Task objective
Look through the data below and extract, unchanged, the lines from the one that contains "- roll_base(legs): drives" to the one that contains "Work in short", both included.

Collected data
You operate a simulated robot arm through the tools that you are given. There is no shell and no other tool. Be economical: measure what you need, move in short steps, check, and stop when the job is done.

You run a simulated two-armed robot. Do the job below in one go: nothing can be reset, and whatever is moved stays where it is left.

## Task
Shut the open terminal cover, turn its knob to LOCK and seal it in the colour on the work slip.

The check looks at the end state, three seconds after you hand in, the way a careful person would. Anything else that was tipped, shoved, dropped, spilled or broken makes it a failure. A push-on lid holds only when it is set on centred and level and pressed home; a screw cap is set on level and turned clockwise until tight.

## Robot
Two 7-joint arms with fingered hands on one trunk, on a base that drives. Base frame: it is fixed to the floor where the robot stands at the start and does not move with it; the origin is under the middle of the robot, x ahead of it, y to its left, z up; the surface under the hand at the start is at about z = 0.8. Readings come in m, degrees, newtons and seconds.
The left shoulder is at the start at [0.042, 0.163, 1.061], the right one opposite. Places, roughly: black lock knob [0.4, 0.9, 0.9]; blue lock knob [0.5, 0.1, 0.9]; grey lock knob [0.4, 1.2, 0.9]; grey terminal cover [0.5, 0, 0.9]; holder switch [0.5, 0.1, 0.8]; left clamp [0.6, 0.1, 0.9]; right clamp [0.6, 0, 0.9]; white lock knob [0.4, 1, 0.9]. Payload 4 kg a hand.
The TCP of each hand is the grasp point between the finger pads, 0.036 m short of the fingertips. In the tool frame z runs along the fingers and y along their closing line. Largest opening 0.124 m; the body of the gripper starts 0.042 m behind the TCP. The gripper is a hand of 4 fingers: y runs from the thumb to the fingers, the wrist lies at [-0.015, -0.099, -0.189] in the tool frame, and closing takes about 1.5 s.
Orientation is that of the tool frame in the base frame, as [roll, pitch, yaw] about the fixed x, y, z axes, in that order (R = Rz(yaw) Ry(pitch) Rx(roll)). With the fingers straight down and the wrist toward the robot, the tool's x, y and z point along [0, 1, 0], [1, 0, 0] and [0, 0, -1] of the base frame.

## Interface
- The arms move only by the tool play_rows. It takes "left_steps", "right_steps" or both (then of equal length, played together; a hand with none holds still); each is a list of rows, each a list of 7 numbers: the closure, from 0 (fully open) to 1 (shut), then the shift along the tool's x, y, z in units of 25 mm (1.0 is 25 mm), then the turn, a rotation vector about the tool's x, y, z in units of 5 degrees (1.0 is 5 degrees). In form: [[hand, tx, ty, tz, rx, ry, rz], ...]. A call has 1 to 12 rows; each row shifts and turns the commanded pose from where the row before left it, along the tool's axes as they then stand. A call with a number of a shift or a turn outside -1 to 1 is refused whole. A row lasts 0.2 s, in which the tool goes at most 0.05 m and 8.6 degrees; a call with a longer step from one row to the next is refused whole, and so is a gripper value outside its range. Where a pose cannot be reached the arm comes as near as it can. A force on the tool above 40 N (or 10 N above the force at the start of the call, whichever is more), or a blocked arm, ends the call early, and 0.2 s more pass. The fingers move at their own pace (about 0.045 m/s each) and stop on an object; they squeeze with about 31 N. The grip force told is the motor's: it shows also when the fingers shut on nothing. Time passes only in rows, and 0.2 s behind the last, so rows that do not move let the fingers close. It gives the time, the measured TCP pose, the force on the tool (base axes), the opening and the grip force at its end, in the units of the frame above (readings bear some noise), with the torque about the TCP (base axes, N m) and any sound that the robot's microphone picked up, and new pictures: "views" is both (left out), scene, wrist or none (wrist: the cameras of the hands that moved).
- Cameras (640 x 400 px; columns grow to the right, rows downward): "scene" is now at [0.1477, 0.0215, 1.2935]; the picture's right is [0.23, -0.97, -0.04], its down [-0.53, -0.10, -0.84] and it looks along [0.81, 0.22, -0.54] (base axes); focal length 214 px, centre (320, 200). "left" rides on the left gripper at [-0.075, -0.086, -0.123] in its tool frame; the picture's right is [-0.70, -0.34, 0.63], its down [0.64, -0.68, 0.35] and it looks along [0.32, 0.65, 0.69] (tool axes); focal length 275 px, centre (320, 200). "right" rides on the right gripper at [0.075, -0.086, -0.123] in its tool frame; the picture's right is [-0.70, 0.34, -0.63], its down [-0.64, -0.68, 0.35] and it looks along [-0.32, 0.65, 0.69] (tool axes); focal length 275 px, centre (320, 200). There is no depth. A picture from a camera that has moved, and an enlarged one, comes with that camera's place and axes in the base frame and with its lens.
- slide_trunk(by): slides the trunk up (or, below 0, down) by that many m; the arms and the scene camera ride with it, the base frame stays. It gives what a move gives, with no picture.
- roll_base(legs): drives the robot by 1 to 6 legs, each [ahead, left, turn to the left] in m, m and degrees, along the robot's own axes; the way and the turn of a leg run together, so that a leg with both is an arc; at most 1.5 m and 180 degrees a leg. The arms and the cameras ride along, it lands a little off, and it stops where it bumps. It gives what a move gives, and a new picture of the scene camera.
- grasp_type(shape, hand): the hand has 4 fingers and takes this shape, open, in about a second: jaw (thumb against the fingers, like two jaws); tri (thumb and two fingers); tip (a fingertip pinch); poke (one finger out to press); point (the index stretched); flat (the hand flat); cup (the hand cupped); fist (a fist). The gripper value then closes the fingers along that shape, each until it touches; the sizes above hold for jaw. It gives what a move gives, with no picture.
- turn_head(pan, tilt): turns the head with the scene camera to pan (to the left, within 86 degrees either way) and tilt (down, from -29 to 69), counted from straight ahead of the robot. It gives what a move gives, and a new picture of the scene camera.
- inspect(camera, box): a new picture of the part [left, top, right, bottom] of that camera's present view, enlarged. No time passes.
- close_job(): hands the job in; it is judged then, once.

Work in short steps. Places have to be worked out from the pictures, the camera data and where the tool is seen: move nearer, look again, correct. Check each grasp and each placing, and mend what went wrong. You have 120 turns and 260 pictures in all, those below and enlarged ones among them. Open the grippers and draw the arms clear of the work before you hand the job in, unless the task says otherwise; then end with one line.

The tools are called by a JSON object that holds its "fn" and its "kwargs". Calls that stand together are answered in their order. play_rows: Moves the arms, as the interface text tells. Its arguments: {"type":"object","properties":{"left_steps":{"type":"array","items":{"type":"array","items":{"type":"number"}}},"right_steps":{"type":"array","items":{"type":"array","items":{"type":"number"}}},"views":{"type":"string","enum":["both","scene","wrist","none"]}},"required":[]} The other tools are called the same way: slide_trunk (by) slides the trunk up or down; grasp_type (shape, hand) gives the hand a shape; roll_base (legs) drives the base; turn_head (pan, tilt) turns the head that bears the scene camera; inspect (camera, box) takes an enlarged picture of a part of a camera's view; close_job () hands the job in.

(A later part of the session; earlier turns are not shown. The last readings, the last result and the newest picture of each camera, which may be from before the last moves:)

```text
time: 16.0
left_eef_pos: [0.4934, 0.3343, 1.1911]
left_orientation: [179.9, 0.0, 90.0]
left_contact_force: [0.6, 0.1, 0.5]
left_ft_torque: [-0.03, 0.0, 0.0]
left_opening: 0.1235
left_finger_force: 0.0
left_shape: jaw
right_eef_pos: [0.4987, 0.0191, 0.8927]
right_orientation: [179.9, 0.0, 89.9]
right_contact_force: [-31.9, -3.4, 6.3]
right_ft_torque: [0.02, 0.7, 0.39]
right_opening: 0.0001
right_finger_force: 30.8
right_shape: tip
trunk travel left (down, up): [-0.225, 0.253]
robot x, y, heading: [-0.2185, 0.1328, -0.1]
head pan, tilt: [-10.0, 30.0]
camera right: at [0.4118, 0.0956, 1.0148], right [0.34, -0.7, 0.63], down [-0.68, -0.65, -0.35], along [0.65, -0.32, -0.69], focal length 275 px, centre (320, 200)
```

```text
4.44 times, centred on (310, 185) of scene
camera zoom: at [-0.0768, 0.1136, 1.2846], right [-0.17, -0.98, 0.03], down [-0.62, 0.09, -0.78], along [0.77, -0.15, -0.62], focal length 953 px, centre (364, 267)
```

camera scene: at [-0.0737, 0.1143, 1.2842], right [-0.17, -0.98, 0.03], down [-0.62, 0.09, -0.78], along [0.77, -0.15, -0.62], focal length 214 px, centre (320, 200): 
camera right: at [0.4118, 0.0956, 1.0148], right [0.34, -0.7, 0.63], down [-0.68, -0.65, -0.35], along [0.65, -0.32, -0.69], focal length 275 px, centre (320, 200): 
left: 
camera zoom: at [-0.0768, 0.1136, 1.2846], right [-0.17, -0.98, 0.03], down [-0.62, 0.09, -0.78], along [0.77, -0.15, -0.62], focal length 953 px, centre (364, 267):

Solution for this exercise
- roll_base(legs): drives the robot by 1 to 6 legs, each [ahead, left, turn to the left] in m, m and degrees, along the robot's own axes; the way and the turn of a leg run together, so that a leg with both is an arc; at most 1.5 m and 180 degrees a leg. The arms and the cameras ride along, it lands a little off, and it stops where it bumps. It gives what a move gives, and a new picture of the scene camera.
- grasp_type(shape, hand): the hand has 4 fingers and takes this shape, open, in about a second: jaw (thumb against the fingers, like two jaws); tri (thumb and two fingers); tip (a fingertip pinch); poke (one finger out to press); point (the index stretched); flat (the hand flat); cup (the hand cupped); fist (a fist). The gripper value then closes the fingers along that shape, each until it touches; the sizes above hold for jaw. It gives what a move gives, with no picture.
- turn_head(pan, tilt): turns the head with the scene camera to pan (to the left, within 86 degrees either way) and tilt (down, from -29 to 69), counted from straight ahead of the robot. It gives what a move gives, and a new picture of the scene camera.
- inspect(camera, box): a new picture of the part [left, top, right, bottom] of that camera's present view, enlarged. No time passes.
- close_job(): hands the job in; it is judged then, once.

Work in short steps. Places have to be worked out from the pictures, the camera data and where the tool is seen: move nearer, look again, correct. Check each grasp and each placing, and mend what went wrong. You have 120 turns and 260 pictures in all, those below and enlarged ones among them. Open the grippers and draw the arms clear of the work before you hand the job in, unless the task says otherwise; then end with one line.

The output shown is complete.